Avant de régner dans un monde matriarcal créé à sa mesure – Barbie Land –, d’où vient Barbie? Ses racines sont allemandes. Sa grande sœur s’appelle Bild Lilli, un personnage de bande dessinée érotique créé en 1952 par Reinhard Beuthien pour le quotidien «Bild Zeitung». Trois ans après son apparition, Rolf Hausser, un fabricant de jouets à la tête de l’entreprise familiale O. & M. Hausser, a eu l’idée de fabriquer une poupée à son effigie. Lancée le 12 août 1955, Lilli a connu un énorme succès et les commandes ont afflué de toute l’Europe. Cette poupée mannequin aux mensurations inouïes (99-48-84) possédait une garde-robe de 100 tenues différentes. Interviewé en 1999, Rolf Hausser, alors âgé de 90 ans, nous avait raconté le processus ayant mené au dépôt de trois brevets pour le cou, l’implantation des cheveux et l’articulation de la hanche. «A l’époque, quand on mettait les poupées en position assise, elles écartaient les jambes. C’était impudique. On avait trouvé un moyen pour qu’elles restent parallèles.»
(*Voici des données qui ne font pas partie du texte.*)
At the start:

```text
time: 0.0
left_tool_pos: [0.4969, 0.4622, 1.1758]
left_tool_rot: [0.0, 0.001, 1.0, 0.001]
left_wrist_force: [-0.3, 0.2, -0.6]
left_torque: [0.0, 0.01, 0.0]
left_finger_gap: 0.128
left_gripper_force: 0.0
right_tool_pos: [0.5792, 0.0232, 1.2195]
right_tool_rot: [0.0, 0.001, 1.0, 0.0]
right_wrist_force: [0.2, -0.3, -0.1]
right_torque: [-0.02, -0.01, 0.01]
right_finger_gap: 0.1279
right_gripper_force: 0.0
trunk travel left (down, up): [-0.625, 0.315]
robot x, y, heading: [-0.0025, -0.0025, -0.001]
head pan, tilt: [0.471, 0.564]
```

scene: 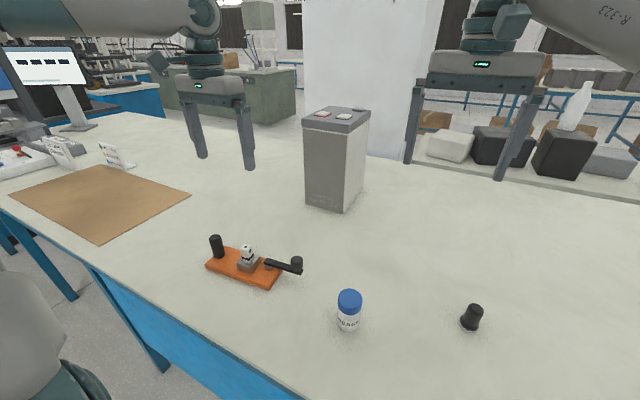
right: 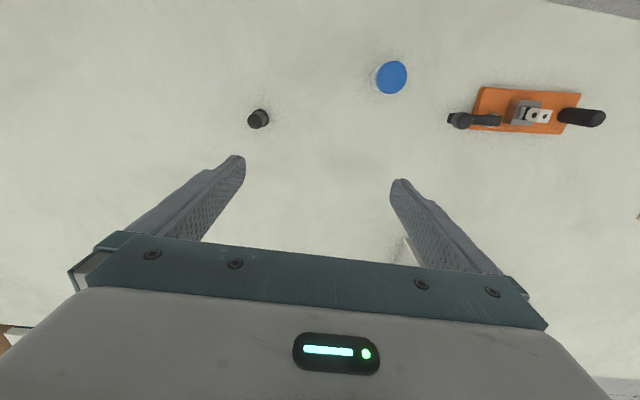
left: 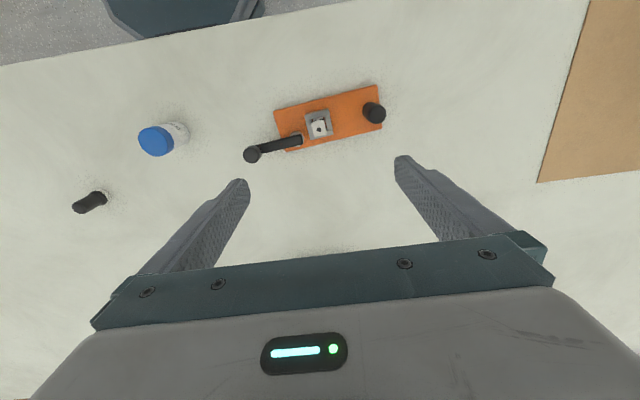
Paradoxalement, c’est le succès phénoménal de Lilli qui a signé sa chute. En 1956, alors qu’elle voyageait en Suisse avec son mari Eliot, sa fille Barbara, âgée de 15 ans, et son fils Kenneth, Ruth Handler, cocréatrice de la société de jouets Mattel, a découvert une poupée Lilli en tenue de ski dans une vitrine lucernoise. De retour aux Etats-Unis avec un exemplaire dans sa valise, elle a décidé d’en créer une version américaine qu’elle a prénommée Barbie (le diminutif de Barbara) et qu’elle a lancée au salon du jouet de New York en 1959. La première année, 350 000 poupées ont été vendues au prix de 3 dollars pièce. «Elle (Ruth Handler, ndlr) nous a volé notre modèle! Ce n’est que bien plus tard, en 1964, que Mattel nous a racheté les droits sur Lilli. Mais, entre-temps, elle en avait déjà vendu pour 90 millions de dollars!» nous confiait Rolf Hausser. Il a vendu l’exclusivité mondiale de ses droits pour une somme de 69 500 marks de l’époque mais sa compagnie, privée des revenus de Lilli, est tombée en faillite peu après.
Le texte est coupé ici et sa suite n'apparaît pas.